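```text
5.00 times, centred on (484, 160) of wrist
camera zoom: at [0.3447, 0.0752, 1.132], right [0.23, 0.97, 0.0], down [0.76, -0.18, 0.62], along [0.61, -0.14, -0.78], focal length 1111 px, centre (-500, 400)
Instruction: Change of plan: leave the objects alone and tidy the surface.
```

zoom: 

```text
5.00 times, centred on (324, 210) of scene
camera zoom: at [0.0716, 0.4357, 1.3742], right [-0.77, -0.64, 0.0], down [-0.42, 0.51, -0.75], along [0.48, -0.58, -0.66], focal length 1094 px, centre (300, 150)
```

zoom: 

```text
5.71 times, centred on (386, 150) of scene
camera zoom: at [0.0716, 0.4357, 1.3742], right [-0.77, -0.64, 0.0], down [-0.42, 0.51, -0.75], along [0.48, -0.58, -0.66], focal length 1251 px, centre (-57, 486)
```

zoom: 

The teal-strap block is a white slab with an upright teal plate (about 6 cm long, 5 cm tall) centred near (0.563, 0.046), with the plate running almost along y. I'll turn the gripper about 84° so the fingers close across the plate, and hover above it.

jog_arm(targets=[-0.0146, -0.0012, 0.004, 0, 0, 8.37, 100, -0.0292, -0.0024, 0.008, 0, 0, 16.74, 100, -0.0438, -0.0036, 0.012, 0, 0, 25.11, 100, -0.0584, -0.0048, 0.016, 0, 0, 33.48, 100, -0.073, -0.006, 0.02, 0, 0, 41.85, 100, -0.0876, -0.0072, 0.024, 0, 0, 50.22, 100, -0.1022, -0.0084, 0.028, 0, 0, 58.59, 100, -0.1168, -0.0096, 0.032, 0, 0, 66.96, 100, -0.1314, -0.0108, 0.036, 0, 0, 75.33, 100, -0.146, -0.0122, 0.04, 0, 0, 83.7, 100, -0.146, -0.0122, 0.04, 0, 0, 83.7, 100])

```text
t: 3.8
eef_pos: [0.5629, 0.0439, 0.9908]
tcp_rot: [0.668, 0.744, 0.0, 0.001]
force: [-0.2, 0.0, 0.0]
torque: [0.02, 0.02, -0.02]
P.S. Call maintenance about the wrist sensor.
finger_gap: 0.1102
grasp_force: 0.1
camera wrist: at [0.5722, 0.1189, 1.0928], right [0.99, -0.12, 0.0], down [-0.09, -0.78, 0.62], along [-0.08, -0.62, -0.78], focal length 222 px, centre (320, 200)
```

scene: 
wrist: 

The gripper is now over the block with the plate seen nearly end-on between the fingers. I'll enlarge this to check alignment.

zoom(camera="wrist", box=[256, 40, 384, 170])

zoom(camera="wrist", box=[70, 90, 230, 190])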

=======

▸ **Task requirements**: Copy the material above back out, exactly as written. The answer is a JSON array that holds each line as a string and skips blank lines.

▸ **Completed task**:
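[
  "```text",
  "5.00 times, centred on (484, 160) of wrist",
  "camera zoom: at [0.3447, 0.0752, 1.132], right [0.23, 0.97, 0.0], down [0.76, -0.18, 0.62], along [0.61, -0.14, -0.78], focal length 1111 px, centre (-500, 400)",
  "Instruction: Change of plan: leave the objects alone and tidy the surface.",
  "```",
  "zoom: ",
  "```text",
  "5.00 times, centred on (324, 210) of scene",
  "camera zoom: at [0.0716, 0.4357, 1.3742], right [-0.77, -0.64, 0.0], down [-0.42, 0.51, -0.75], along [0.48, -0.58, -0.66], focal length 1094 px, centre (300, 150)",
  "```",
  "zoom: ",
  "```text",
  "5.71 times, centred on (386, 150) of scene",
  "camera zoom: at [0.0716, 0.4357, 1.3742], right [-0.77, -0.64, 0.0], down [-0.42, 0.51, -0.75], along [0.48, -0.58, -0.66], focal length 1251 px, centre (-57, 486)",
  "```",
  "zoom: ",
  "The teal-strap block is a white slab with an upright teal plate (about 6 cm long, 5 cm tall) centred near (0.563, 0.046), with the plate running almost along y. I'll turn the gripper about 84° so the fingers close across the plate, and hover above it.",
  "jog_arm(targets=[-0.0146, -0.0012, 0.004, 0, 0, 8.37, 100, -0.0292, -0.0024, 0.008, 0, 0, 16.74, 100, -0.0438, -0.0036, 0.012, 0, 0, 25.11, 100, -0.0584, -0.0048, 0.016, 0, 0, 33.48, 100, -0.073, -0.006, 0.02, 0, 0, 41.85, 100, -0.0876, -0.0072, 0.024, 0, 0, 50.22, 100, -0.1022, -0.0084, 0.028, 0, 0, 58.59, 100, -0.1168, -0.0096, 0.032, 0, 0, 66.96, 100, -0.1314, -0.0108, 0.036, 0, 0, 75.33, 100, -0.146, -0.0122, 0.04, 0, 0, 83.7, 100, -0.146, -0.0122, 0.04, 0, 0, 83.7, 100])",
  "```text",
  "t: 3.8",
  "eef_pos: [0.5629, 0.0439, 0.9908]",
  "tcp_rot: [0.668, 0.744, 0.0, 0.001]",
  "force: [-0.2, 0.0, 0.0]",
  "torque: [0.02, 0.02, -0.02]",
  "P.S. Call maintenance about the wrist sensor.",
  "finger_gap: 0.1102",
  "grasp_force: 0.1",
  "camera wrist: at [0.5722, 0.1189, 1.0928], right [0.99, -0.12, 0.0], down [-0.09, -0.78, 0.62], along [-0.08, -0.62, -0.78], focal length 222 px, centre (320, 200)",
  "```",
  "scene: ",
  "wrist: ",
  "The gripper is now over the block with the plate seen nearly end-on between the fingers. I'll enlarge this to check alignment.",
  "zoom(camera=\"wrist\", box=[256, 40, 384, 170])",
  "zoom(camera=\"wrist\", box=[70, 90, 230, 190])"
]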